Material provided:
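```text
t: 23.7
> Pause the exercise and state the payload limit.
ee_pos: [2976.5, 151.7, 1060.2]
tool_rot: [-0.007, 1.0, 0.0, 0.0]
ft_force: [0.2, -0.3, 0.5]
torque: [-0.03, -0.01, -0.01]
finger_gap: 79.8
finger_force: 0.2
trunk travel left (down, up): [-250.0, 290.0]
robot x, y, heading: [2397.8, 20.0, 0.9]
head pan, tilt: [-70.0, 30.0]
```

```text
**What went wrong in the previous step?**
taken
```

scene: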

Work required:
Output the listing above exactly as it appears.

Written response:
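```text
t: 23.7
> Pause the exercise and state the payload limit.
ee_pos: [2976.5, 151.7, 1060.2]
tool_rot: [-0.007, 1.0, 0.0, 0.0]
ft_force: [0.2, -0.3, 0.5]
torque: [-0.03, -0.01, -0.01]
finger_gap: 79.8
finger_force: 0.2
trunk travel left (down, up): [-250.0, 290.0]
robot x, y, heading: [2397.8, 20.0, 0.9]
head pan, tilt: [-70.0, 30.0]
```

```text
**What went wrong in the previous step?**
taken
```

scene: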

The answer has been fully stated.